A young detective in Romanian backwater places a trio of pot-smoking teenagers under surveillance, files reports, and deems the crime too minor to warrant prosecution—but who is he to judge? Staged for maximum objectivity, Corneliu Porumboiu's accomplished second feature has something of Jim Jarmusch's deadpan theatricality. But it's also a deadly serious, often brilliant analysis of bureaucratic procedure and the tyranny of language.

4. I'm Gonna Explode (Gerardo Naranjo)

Gerardo Naranjo proves the French new wave ever-young with this audacious transposition of Jean-Luc Godard's ultra-romantic Pierrot le fou (más o menos) to a Mexican high school. I'm Gonna Explode derives its essential pathos less by fetishizing Pierrot than by embracing that film's profoundly adolescent nature—Godard isn't pastiched or travestied, but poignantly downsized.

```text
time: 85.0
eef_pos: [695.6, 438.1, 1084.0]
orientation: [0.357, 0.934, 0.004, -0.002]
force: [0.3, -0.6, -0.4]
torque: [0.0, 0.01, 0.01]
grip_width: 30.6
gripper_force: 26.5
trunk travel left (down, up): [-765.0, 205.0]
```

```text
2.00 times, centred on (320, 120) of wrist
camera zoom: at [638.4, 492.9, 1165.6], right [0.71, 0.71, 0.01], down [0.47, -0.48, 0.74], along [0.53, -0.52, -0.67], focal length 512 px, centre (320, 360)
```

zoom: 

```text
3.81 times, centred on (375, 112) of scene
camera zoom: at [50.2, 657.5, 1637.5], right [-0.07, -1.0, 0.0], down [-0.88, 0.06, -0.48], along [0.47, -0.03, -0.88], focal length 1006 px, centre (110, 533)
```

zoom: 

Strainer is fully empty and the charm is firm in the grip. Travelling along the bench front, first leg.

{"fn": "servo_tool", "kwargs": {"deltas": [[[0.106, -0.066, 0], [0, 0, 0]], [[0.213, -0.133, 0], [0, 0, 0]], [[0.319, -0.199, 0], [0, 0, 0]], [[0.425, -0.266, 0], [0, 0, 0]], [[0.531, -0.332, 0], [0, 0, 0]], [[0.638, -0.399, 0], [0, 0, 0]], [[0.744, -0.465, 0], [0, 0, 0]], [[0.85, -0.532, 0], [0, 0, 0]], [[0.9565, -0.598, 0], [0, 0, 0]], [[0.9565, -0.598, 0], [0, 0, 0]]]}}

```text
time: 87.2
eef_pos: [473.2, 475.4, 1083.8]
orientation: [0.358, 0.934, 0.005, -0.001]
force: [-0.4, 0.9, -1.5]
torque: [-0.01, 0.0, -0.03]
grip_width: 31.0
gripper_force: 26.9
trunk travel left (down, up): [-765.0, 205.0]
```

5. Coraline (Henry Selick)

The most obsessive movie of 2009, Henry Selick's fantastically labor-intensive fantasy is also the year's strongest adaption of a children's book and finest animated film, puppet or otherwise. For all its near-psychotic content, it's the most subtly calibrated 3-D movie made in Hollywood since Hitchcock's Dial M for Murder. In fact, if you haven't seen it in 3-D, you haven't seen it.

6. The Sun (Aleksandr Sokurov)

After portraying Hitler and Lenin, Aleksandr Sokurov concludes his 20th-century dictator cycle on an upbeat note, with a ruler who declines divinity—Hirohito of Japan. Set mainly in the emperor's makeshift bunker, The Sun is characteristically precise and almost droll, with Issei Ogata notable for his humanizing—and, in Japan, taboo-breaking—performance.

7. The Beaches of Agnès (Agnès Varda)

Now an octogenarian, Agnès Varda—the great idiosyncratic original of the French nouvelle vague—plays herself in this charming memoir, gleaning material from her films and photographs. Varda's playful psychodrama is fanciful but frugal, fey yet tough, as it explicates and enriches an entire oeuvre.

8. The Headless Woman (Lucrecia Martel)

Argentine writer-director Lucrecia Martel is one of the world's most inventive narrative filmmakers precisely because she is so stubbornly disinclined to spell out a narrative—her stories coalesce out of overheard dialogue, shifts in focus, and off-handed shock cuts. Martel's third feature is a dark comedy of disassociation in which the audience is compelled to share the opaque protagonist's mental state and, like her, live in the moment.

9. Inglourious Basterds (Quentin Tarantino)

Yo, Q! IG is energetic, funny, blithely fantastic, and blatantly stoopid—or do I mean fuckin' awesome? It's also amoral and a bit obnoxious, but I'll take Tarantino's essentially generous "Jewish porn" (as one participant crassly put it) any day over the mean-spirited "Nazi porn" (yes) of A Serious Man.

10. Red Cliff (John Woo)

The prodigal son returns . . . almost. Based on a 14th-century Chinese novel, John Woo's spectacular homecoming arrived here relatively unheralded and chopped to half its five-hour running time. Perhaps one of our local film festivals will see fit to present what looks like Woo's magnum opus in its complete version.

11. The Girlfriend Experience (Steven Soderbergh, U.S.) and, tied for 12th, 11 more honorable mentions: Antichrist (Lars von Trier, Denmark), Afterschool (Antonio Campos, U.S.), The Baader Meinhof Complex (Uli Edel, Germany), Brüno (Larry Charles, U.S.), Fantastic Mr. Fox (Wes Anderson, U.S.), The Limits of Control (Jim Jarmusch, U.S.), Me and Orson Welles (Richard Linklater, U.S.), Tony Manero (Pablo Larrain, Chile), Tulpan (Sergei Dvortsevoy, Russia), 24 City (Jia Zhangke, China), and The White Ribbon (Michael Haneke, Austria).